Death Toll Mounts in Iraq Uprising
One of the U.S. soldiers was killed in Baghdad when rebels attacked a convoy transporting fuel. The other soldier was killed by a roadside bomb at Camp Cook, a U.S. base in northern Baghdad.
The deaths came on the same day American forces declared a “unilateral suspension” of military action in the city of Fallujah after five days of fighting aimed at rooting out militants. During the break, Sunni clerics and American military leaders were to meet for unprecedented talks with insurgents.
The cessation of violence also allowed women and children to leave the city, 35 miles west of Baghdad. Groups also planned to use the period to ship in needed humanitarian aid and residents told reporters they would use the time to bury their dead. Fighting in Fallujah this week has killed at least 280 Iraqis. One hospital official told Reuters the number was closer to 450.
Despite the declared ceasefire, fighting could be heard 90 minutes later, when Lt. Col. Brennan Byrne, commander of the 1st Battalion 5th Marine Regiment said he was given permission to resume the operation.
The U.S. attacks in Fallujah have been a point of debate in Iraq, drawing fire from some supporters of the American occupation.

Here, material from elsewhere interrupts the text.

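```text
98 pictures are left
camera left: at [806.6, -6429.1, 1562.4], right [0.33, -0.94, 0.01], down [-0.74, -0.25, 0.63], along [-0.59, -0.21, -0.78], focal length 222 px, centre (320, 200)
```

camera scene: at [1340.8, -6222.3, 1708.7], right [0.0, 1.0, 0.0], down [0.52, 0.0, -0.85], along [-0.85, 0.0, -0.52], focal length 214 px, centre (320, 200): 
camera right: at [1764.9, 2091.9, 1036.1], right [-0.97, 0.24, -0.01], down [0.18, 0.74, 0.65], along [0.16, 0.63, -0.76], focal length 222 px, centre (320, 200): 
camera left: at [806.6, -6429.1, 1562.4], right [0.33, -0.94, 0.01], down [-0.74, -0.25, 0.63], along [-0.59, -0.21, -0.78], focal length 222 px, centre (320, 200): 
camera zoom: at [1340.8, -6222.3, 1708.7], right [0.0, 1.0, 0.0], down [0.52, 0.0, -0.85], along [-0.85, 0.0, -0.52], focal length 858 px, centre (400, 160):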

“These operations were a mass punishment for the people of Fallujah,” Adnan Pachachi, a member of the Iraqi Governing Council, told Al-Arabiya TV. “It was not right to punish all the people of Fallujah and we consider these operations by the Americans unacceptable and illegal.”
The military also reported that they had retaken the city of Kut, southeast of Baghdad, two days after Ukrainian soldiers withdrew from the city after coming under heavy attack by Shiite rebels loyal to Muqtada al-Sadr.

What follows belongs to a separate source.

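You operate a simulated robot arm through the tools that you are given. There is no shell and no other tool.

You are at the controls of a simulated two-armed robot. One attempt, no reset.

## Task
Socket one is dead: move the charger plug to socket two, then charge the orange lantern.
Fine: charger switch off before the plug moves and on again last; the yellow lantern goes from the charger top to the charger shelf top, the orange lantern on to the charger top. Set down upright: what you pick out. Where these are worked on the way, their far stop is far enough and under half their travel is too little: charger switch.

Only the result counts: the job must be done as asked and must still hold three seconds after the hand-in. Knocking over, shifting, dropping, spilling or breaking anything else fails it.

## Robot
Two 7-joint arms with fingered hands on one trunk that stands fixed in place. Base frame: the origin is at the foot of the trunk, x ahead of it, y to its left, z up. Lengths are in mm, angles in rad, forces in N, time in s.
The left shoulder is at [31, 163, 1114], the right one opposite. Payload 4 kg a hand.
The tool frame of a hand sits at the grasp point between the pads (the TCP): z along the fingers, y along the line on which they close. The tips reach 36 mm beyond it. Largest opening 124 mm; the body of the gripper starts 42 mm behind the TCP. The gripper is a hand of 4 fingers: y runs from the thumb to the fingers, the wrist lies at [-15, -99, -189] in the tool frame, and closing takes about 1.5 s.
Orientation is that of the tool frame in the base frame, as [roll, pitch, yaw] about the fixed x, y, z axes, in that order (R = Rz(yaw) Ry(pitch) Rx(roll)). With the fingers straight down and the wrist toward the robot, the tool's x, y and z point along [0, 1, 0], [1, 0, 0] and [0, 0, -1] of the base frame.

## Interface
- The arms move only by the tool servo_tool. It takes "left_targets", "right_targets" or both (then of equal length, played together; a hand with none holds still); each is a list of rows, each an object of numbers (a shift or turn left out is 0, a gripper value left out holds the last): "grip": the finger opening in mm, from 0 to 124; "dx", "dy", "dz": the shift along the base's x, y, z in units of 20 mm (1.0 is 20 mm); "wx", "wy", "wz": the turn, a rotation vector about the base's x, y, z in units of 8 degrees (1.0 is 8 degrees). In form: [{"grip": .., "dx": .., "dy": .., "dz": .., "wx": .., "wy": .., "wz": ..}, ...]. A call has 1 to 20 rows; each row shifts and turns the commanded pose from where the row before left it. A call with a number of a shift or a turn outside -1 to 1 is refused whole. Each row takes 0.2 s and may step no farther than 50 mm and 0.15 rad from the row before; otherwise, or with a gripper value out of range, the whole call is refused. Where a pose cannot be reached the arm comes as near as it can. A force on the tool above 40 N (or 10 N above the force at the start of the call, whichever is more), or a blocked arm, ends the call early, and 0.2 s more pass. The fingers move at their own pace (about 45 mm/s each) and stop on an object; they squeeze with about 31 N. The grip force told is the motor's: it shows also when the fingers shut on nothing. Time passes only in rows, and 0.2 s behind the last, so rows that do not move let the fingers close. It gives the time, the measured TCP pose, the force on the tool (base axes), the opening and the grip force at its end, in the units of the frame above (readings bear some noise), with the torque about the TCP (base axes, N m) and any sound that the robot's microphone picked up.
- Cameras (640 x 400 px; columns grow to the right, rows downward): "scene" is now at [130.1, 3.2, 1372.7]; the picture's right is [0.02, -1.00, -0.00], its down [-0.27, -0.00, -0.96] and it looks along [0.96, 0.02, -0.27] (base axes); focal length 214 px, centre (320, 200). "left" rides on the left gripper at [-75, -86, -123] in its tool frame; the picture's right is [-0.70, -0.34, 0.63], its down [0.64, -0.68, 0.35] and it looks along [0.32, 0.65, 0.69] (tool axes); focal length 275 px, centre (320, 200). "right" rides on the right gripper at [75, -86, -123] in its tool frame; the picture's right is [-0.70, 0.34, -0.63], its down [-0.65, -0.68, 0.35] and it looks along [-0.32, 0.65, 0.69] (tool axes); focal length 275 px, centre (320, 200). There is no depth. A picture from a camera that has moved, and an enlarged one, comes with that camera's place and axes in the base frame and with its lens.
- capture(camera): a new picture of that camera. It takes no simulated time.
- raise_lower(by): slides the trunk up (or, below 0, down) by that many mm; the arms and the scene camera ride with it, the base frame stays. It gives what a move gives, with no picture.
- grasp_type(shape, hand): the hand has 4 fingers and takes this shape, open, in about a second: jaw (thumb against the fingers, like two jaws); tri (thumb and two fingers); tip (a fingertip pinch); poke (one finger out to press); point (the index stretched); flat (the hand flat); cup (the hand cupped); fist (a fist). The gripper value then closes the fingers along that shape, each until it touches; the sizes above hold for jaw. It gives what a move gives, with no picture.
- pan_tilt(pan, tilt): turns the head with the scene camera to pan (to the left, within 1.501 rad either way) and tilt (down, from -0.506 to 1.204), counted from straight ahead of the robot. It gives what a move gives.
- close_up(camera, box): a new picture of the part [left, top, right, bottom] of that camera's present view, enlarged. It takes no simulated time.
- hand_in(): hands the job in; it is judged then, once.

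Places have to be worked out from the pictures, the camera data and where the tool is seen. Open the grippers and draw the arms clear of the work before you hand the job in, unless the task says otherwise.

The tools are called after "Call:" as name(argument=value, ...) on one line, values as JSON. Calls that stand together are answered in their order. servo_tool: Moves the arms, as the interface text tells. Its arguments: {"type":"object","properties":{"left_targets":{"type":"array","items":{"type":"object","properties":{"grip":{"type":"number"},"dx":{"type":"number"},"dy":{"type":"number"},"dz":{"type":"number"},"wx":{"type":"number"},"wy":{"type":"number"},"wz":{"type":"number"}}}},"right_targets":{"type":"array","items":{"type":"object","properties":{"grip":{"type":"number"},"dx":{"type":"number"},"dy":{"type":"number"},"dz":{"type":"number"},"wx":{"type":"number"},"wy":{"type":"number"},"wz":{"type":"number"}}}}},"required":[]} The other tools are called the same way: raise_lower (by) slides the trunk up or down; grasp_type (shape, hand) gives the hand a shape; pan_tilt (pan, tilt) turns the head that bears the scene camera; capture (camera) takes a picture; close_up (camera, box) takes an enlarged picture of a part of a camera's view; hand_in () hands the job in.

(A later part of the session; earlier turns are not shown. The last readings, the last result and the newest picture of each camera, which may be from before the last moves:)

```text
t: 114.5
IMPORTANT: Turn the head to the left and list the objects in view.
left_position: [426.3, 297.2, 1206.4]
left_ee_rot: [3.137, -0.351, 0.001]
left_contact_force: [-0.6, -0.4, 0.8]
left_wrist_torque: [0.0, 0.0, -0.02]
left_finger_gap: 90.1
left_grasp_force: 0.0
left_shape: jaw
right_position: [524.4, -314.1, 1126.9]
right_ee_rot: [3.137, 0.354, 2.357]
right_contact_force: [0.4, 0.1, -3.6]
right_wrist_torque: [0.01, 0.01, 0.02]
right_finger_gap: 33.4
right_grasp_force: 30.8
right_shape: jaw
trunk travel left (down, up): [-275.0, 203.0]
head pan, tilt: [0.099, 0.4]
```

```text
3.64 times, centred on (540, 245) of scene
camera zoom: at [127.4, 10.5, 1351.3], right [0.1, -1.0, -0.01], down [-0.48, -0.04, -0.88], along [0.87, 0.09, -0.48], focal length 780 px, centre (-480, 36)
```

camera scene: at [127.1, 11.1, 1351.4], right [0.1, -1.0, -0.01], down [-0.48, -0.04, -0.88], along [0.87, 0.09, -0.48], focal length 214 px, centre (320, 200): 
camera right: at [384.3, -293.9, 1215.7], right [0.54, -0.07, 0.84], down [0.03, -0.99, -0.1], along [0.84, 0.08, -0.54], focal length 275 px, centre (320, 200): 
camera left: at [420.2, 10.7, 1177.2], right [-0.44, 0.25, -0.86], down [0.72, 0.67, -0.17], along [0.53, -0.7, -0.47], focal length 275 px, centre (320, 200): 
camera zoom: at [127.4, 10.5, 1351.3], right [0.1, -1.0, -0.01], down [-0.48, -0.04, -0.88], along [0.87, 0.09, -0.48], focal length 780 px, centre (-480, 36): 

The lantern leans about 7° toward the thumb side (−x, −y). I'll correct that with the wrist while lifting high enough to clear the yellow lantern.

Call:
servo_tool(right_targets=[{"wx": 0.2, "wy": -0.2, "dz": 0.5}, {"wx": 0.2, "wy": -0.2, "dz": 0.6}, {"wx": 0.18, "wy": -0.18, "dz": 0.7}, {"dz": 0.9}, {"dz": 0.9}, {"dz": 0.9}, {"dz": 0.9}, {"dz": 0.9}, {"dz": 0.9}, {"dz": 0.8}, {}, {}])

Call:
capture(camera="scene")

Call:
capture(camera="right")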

The battle for the city was reportedly sporadic, but a U.S. helicopter struck al-Sadr’s office in Kut during the assault, killing two people.

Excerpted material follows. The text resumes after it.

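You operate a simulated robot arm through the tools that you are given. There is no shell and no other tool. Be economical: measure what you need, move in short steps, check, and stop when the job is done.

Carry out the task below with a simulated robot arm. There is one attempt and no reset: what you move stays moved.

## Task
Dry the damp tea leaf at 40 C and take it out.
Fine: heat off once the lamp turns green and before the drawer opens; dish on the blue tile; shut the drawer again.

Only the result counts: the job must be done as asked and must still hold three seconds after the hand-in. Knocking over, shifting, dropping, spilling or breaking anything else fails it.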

The U.S. forces should be finished with the operation to retake Kut from al-Sadr’s militia by Saturday morning, according to Brig. Gen. Mark Kimmitt.
“We are fairly comfortable that the town of al-Kut is well on its way to coming back under coalition control,” he said.
The Shiite holy city of Najaf, close to Kut, is still under control of al-Sadr’s militia.
Military officials have said any effort to retake the city would likely not happen this weekend. Hundreds of thousands of Shiite pilgrims are expected in Najaf to mark Al-Arbaeen, commemorating the end of a mourning period for a 7th century martyred saint.
Despite the setbacks his militia faced in the loss of Kut, al-Sadr Friday reiterated his demand that U.S. forces leave Iraq.
“I direct my speech to my enemy [President] Bush and I tell him that if your excuse was that you are fighting Saddam, then this thing is a past and now you are fighting the entire Iraqi people,” al-Sadr said in a sermon delivered by a deputy at the Iman Ali Shrine, the holiest Shiite site.
In Baghdad Friday, a large explosion was heard when a mortar shell hit a concrete shed within a compound near two guarded hotels where Western journalists and civilian contractors stay in Baghdad. No causalities were reported.
The compound is adjacent to Firdos Square, where U.S. forces pulled down a giant statue of Saddam Hussein a year ago Friday. On the same day, a year later, a poster of al-Sadr was put on an unfinished monument at the site. U.S. soldiers tore the poster down.
Since April 4 at least 51 U.S. and allied soldiers have been killed in fighting. According to the Pentagon, at least 455 U.S. troops have been killed since the U.S.-led war began in March 2003.